-- BEGIN --

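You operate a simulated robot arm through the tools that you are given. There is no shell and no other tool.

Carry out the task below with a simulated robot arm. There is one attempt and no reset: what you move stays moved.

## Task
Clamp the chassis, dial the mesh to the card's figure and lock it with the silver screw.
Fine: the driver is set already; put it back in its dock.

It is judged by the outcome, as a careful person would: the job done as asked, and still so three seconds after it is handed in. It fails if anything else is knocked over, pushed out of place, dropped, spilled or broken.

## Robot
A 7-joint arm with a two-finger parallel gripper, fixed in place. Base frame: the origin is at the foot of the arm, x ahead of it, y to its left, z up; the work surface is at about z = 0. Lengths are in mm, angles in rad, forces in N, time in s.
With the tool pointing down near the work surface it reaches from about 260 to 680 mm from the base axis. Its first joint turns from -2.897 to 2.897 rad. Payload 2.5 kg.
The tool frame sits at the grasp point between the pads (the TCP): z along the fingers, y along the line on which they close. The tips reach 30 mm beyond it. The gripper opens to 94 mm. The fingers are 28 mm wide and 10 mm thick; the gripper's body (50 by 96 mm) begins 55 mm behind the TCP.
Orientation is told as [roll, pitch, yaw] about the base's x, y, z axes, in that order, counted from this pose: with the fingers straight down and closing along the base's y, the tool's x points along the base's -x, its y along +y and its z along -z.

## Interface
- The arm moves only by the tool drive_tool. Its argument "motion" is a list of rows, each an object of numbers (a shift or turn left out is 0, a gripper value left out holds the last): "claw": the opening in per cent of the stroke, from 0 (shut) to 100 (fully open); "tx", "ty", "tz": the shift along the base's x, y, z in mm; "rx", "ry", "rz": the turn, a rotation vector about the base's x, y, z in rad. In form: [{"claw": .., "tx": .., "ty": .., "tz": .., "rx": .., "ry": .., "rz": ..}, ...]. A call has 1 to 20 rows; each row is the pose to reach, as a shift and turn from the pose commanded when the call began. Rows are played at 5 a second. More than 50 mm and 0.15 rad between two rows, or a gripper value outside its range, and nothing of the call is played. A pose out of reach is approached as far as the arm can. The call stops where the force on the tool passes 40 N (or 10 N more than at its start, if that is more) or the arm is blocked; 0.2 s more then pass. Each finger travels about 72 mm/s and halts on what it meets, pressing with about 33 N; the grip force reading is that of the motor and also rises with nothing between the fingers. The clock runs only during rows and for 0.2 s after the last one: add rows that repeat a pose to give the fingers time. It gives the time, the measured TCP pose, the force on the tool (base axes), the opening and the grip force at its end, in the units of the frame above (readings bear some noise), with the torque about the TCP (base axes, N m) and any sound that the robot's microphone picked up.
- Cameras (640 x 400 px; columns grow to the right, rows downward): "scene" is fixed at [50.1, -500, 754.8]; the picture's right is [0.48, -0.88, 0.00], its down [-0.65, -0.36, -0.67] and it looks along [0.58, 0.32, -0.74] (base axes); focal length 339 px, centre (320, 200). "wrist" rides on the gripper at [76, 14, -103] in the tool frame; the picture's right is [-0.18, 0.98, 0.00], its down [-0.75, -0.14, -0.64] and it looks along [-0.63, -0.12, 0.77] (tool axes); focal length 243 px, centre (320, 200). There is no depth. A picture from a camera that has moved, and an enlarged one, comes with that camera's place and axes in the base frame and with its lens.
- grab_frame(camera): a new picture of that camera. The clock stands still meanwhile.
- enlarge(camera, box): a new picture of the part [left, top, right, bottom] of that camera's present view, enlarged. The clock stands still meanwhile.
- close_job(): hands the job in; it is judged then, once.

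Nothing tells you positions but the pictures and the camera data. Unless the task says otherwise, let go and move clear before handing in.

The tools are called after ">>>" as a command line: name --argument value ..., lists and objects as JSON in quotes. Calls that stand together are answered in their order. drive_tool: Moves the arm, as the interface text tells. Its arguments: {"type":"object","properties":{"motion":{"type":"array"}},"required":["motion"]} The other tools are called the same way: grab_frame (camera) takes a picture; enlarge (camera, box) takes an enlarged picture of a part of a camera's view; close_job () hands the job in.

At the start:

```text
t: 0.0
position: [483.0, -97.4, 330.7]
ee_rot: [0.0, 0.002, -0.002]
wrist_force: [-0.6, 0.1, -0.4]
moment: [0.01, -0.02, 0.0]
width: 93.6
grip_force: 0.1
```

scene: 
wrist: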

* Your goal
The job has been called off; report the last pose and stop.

-- END --

Track down every line with the word "meanwhile" and copy it.

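- grab_frame(camera): a new picture of that camera. The clock stands still meanwhile.
- enlarge(camera, box): a new picture of the part [left, top, right, bottom] of that camera's present view, enlarged. The clock stands still meanwhile.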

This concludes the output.